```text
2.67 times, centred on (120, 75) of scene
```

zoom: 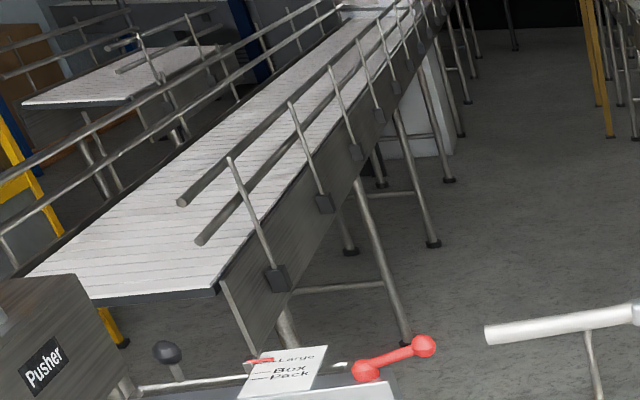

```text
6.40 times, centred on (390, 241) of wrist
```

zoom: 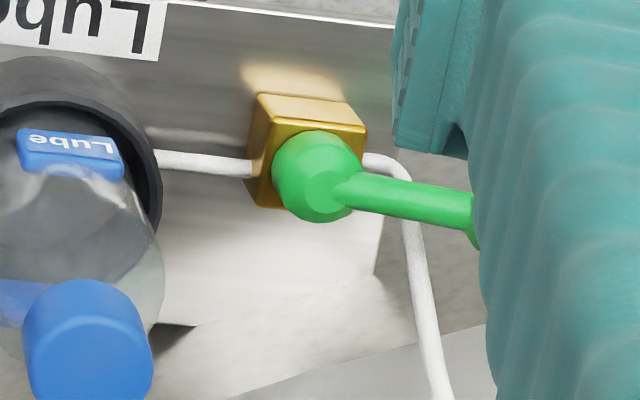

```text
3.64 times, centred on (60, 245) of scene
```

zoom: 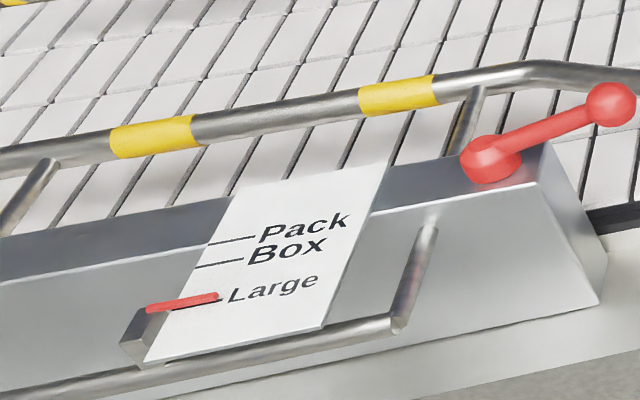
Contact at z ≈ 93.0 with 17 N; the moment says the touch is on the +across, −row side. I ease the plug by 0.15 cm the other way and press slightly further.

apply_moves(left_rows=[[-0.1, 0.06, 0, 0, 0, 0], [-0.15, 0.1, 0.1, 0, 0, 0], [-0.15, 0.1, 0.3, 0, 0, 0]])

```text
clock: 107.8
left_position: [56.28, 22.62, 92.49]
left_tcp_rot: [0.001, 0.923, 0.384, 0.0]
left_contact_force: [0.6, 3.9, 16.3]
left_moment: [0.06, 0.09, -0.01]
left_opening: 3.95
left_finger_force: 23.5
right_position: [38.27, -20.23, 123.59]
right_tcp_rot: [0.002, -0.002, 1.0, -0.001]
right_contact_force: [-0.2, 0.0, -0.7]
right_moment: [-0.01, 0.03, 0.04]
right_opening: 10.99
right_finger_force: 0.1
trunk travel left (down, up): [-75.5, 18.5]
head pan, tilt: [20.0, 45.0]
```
* * * * * * *
STATED EXERCISE:
Leave out the pictures and give the listing above again exactly.

RESPONSE FOR THIS EXERCISE:
```text
2.67 times, centred on (120, 75) of scene
```

zoom: 

```text
6.40 times, centred on (390, 241) of wrist
```

zoom: 

```text
3.64 times, centred on (60, 245) of scene
```

zoom: 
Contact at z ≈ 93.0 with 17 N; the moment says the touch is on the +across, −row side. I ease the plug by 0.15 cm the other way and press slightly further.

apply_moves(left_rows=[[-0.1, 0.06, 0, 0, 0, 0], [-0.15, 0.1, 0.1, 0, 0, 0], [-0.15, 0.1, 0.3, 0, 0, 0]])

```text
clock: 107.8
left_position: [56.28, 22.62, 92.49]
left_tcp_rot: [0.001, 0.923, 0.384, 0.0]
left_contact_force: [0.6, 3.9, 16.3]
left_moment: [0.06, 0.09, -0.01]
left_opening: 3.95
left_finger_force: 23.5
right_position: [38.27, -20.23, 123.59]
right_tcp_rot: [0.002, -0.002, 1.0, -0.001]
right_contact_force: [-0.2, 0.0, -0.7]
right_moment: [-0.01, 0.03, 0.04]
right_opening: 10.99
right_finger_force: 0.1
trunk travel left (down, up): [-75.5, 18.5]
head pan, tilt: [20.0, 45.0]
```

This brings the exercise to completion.